Fortunatamente, e saggiamente, il Presidente Harry Truman ebbe il coraggio di licenziare in tronco il generalissimo McArthur e accettare, dopo anni di battaglie inconcludenti e sanguinose, il compromesso fra Nord e Sud che ancora regge 60 anni dopo.
Mai più “l’aquila e il drago” sarebbero arrivati a uno scontro militare diretto e a un passo da una guerra nucleare che avrebbe risucchiato certamente l’Unione Sovietica, non disponendo di bombe atomiche nè i cinesi nè i coreani.
Ma sarebbero state necessarie rivoluzioni e controrivoluzioni culturali dentro la Repubblica Popolare, e il superamento negli Usa della psicosi del “pericolo giallo” — diretto erede del “pericolo rosso” — perchè si arrivasse al semplice riconoscimento diplomatico della più popolosa nazione del pianeta e la sua ammissione all’Onu, nel 1971.
Riconoscimento diplomatico che non condusse e ancora non conduce a un rapporto d’amicizia: ci sono troppe radici, e troppo profonde, nell’ostilità secolare fra Oriente e Occidente e nella inconfessabile, reciproca diffidenza — quando non disprezzo — razziale. La relazioni fra Washington e Pechino avrebbero continuato, e continuano, a oscillare fra gli interessi di un matrimonio costruito sul profitto e l’antagonismo di una opposizione che ha nel controllo del Pacifico occidentale il quadrante immenso ed esplosivo del Risiko.
Persino la presidenza di George W. Bush, pure figlio del primo americano inviato a Pechino come ambasciatore di fatto, George Senior, si sarebbe aperta con un incidente che ricorda molto quanto sta avvenendo attorno agli scogli delle Senkaku/Diaoyu.
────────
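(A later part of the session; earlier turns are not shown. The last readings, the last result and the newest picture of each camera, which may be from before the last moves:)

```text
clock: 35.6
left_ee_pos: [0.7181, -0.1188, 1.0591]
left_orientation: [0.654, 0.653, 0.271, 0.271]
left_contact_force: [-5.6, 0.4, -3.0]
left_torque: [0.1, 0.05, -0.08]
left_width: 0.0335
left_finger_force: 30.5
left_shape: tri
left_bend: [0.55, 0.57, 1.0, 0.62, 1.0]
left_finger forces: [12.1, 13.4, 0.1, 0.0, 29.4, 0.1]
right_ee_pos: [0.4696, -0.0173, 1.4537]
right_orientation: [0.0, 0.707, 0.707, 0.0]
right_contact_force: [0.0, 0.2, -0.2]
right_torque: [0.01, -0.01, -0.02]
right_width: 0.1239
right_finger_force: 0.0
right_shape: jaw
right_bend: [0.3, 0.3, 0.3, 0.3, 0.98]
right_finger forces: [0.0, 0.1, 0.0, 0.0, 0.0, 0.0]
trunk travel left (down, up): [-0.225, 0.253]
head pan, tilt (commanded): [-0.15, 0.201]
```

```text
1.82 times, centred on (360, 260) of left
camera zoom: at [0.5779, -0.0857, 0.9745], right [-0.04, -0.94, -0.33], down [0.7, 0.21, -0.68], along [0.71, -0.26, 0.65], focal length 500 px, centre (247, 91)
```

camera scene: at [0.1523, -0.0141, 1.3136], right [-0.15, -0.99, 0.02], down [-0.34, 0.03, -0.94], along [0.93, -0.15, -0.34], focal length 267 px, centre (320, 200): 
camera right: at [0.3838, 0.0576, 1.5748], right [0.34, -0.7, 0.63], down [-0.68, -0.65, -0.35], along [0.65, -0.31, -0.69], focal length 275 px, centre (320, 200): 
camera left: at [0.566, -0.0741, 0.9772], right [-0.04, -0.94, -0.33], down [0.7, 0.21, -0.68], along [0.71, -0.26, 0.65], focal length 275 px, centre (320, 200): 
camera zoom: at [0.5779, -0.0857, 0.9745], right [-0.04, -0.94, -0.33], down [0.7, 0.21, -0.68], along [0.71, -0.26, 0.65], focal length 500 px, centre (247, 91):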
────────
La collisione fra un quadrimotore spia inviato dal Pentagono nello spazio aereo cinese e un intercettore dell’aviazione cinese, che precipitò uccidendo il pilota, fu un gesto di sfida che Bush aveva promesso in campagna elettorale e che lo costrinse all’umiliazione di scuse formali al governo della Repubblica Popolare.
Fino a quando gli interessi impediranno che questo strano matrimonio degeneri in un divorzio violento, eventi come quello del 2001 o questo di oggi resteranno parte di quel kabuki militare nel quale i due grandi attori recitano soprattutto a beneficio del principale e cruciale spettatore: il Giappone. Ma il tempo non lavora a favore di Washington e del Pentagono. Il costo dell’“ombrello” aereo-navale americano nel Pacifico, dalle truppe ancora sul 38esimo parallelo coreano alle basi in Giappone, sta diventando insostenibile. La crescita delle spese cinesi nel riarmo, che ha prodotto quella prima portaerei oggi in navigazione verso le isole contese, è ancora lontanissima dalle spese americani, che restano, con i 600 miliardi di dollari all’anno versati al Pentagono ben superiori ai 150 miliardi consumati dai cinesi.
Ma la curva delle spese militari Usa è in discesa, quella dei cinesi in ascesa e la convinzione che il Regno di Mezzo, che la Cina non possa continuare a essere il classico “gigante economico” e “nano politico” come una Germania asiatica è ormai radicata nella dirigenza del regime e nel nazionalismo risorgente della popolazione. La scommessa, non soltanto americana, è che lo sviluppo politico e democratico della grande repubblica acceleri e raggiunga finalmente lo sviluppo industriale e tecnologico, spegnendo ambizioni di egemonia e di concorrenza strategica.
Ma i simboli contano, in Asia. Inviare proprio i B52, i vecchi, formidabili bombardieri alla Dottor Stranamore, specialmente detestati in quel continente che li vide coprire di bombe l’Indocina, è un gesto di sfida preciso e rischioso. Il Pentagono, e i falchi che sognano di saldare il conto lasciato aperto dall’ottobre del 1950, farebbero bene a ricordarsi del monito che un grande soldato asiatico rivolse ai propri superiori proprio dopo avere sfidato gli Usa: «Temo che abbiamo svegliato un gigante che dormiva». Anche svegliare il drago non è una buona idea.